Once again Mount Chirripó must bow its majestic head, this time to the intrepid 2013 Arenal Expedition Team. Months ago, David Fountaine, Jim Aoki, Rob and Denice Ley, Jeff Spencer, and Scott Schillereff committed to attempt reaching the summit of Costa Rica’s highest peak, Mount Chirripo.

Huddled together in the dark, unheated summit camp with howling icy winds beating on the walls of their small cabin, each member of the team considered the whether the final assault on the summit would be possible. Who would stay behind and who would set out in the pre-dawn darkness? When time came for each climber to decide whether he (or she) had enough physical strength and will to go on, the commitment was unanimous.

Recall that the Arenal area was being saturated by five consecutive days of rain, compliments of the Arctic air mass invading deep into the northern hemisphere. Of course, Arenal’s weather caused only inconvenience. Try to imagine the icy wind chill at 12,000-plus feet, penetrating layer upon layer of protective clothing designed with modern technology for climbers exposed to extreme weather conditions.

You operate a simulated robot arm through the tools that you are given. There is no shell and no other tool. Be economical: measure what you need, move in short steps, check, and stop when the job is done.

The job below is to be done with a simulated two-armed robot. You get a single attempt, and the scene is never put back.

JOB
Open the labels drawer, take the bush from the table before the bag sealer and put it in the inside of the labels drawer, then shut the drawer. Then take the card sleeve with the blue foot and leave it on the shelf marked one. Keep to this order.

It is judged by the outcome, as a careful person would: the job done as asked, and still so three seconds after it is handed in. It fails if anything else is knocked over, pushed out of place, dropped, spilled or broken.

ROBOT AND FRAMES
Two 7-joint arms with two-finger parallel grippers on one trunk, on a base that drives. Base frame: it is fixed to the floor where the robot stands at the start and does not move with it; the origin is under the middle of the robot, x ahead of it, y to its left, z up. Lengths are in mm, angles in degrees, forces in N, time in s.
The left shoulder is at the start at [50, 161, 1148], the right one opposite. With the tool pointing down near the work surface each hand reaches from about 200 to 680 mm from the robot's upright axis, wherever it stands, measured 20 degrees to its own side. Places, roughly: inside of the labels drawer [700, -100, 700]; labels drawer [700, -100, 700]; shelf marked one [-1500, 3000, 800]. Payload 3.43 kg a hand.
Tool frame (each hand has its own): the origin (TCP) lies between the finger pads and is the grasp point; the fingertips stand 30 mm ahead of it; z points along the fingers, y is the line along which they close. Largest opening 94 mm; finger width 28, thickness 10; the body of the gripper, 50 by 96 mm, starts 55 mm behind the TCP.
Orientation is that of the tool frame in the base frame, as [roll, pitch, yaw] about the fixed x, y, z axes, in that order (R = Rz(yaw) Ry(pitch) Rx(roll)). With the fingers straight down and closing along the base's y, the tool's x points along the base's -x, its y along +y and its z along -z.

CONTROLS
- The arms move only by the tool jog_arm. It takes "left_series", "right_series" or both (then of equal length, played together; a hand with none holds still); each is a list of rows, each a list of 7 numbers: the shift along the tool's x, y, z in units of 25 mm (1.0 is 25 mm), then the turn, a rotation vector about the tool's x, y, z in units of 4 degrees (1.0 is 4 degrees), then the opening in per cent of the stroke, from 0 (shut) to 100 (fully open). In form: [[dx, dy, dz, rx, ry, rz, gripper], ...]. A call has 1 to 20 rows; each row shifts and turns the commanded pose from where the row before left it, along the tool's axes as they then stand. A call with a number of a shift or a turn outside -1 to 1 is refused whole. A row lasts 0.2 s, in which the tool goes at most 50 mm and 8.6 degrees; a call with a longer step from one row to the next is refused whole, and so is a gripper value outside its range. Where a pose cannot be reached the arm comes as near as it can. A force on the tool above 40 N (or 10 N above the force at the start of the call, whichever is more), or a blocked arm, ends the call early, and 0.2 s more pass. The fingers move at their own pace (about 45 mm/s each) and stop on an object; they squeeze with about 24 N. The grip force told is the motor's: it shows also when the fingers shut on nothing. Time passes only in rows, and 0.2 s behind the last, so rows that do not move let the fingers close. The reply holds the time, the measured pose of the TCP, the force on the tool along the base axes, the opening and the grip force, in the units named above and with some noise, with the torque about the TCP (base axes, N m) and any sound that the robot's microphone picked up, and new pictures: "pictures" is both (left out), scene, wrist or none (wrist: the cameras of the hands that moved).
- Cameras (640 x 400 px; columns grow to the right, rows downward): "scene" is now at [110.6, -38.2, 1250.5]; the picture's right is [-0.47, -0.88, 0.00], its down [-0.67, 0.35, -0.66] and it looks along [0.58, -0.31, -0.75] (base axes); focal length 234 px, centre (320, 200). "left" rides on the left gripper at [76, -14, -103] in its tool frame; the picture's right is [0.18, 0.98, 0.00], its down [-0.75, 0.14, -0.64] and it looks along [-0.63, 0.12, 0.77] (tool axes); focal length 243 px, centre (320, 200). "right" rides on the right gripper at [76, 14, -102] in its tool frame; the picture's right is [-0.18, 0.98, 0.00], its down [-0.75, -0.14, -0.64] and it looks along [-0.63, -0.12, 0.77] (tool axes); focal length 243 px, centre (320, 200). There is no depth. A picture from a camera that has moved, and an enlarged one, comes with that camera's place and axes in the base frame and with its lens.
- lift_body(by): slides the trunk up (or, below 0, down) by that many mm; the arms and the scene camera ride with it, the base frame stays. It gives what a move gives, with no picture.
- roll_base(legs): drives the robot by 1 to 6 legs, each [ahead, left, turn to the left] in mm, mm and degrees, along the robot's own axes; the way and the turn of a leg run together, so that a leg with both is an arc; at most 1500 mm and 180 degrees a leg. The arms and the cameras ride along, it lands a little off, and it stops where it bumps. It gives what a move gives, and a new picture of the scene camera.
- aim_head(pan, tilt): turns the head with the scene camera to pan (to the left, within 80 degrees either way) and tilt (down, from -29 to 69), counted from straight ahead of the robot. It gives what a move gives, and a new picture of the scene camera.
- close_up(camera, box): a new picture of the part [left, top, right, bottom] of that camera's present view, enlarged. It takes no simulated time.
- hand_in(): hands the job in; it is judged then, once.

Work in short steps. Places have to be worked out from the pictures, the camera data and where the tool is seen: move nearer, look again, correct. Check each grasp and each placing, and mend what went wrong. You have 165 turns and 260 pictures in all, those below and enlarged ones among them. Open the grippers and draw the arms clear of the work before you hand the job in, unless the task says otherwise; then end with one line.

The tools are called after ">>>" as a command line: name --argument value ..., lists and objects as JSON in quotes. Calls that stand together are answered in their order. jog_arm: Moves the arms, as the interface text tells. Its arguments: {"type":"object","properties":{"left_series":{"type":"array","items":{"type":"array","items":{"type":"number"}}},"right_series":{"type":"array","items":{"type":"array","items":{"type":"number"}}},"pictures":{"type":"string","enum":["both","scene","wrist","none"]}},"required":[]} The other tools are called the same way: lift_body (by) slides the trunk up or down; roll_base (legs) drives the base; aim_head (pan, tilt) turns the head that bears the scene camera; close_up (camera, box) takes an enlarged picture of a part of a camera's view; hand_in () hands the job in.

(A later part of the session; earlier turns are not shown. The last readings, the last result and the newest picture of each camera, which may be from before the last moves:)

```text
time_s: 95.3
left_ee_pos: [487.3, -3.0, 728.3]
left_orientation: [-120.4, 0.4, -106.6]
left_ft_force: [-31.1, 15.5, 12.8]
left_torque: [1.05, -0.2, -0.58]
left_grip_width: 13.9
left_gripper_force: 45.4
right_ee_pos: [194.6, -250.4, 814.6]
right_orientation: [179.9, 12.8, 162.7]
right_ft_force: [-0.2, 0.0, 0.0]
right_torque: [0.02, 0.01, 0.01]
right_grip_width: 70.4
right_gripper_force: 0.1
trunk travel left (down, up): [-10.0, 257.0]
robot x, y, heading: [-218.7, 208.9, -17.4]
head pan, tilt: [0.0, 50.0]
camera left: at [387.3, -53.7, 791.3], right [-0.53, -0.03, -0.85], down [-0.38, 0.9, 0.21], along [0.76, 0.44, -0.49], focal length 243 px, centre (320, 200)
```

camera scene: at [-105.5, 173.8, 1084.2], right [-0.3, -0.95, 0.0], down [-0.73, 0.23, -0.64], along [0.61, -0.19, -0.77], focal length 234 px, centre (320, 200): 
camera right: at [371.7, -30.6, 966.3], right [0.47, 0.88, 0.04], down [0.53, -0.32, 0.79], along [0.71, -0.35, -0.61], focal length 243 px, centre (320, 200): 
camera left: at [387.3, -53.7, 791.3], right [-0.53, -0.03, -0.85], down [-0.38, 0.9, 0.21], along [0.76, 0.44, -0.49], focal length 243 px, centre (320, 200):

There are two decision points on Chirripó where climbers choose to continue their trek or pack it in and retreat. The first is about halfway up, providing a small comfort station with two rustic wood tables. The second is 13 kilometers upslope and is titled, “The Repentants.”

Climbers who choose to go on are surprised at the relative ease of the next kilometer or so which is a slight downgrade. Then, after rounding a turn in the rock-strewn trail reveals a beautiful vista of Chirripó’s craggy heights comes the appalling realization that the rest of the climb to the summit will be nearly vertical! Stamina-sapping cold and wind suddenly become intrusive, but there it is, the prize, The Summit! At this moment the question of, “Can I do it?” must become, “I can do it.” (After all, it would be totally lame for the grandkids to exclaim, “Grandpa almost made it to the top of Chirripó!”)

With great determination, the Arenal Team departed the camp at 2:30 a.m. They struggled onward, encouraging each other with every step, until, at last, the summit! It was 40 minutes before sunrise. The temperature, including the effect of blustery winds, was minus 21 degrees Fahrenheit. But at least it wasn’t snowing.

It is said that on a clear day, Cuba may be seen from the top of Chirripó, but not this time, as the majestic peak of Chirripo was high above the clouds.

To celebrate their success, Scott produced a coffee maker from his backpack and prepared a steaming cup of coffee for everyone. (See summit picture). After much picture taking with the sun rising from below them, the group descended to explore the nearby peaks of Crestones and Terbi, noting geologic formations dating back to the Ice Age when glaciers moved among these mountains.

After completing their descent, the Team enjoyed an overnight stay in a local hotel to thaw out and celebrate their victory over Chirripó – a mountain that has sent many climbers home in tears.

A victory party celebrating the Arenal Expedition Team’s success is planned after aches, pains and strains have resolved. Congratulations David, Jim, Rob, Denice, Jeff and Scott!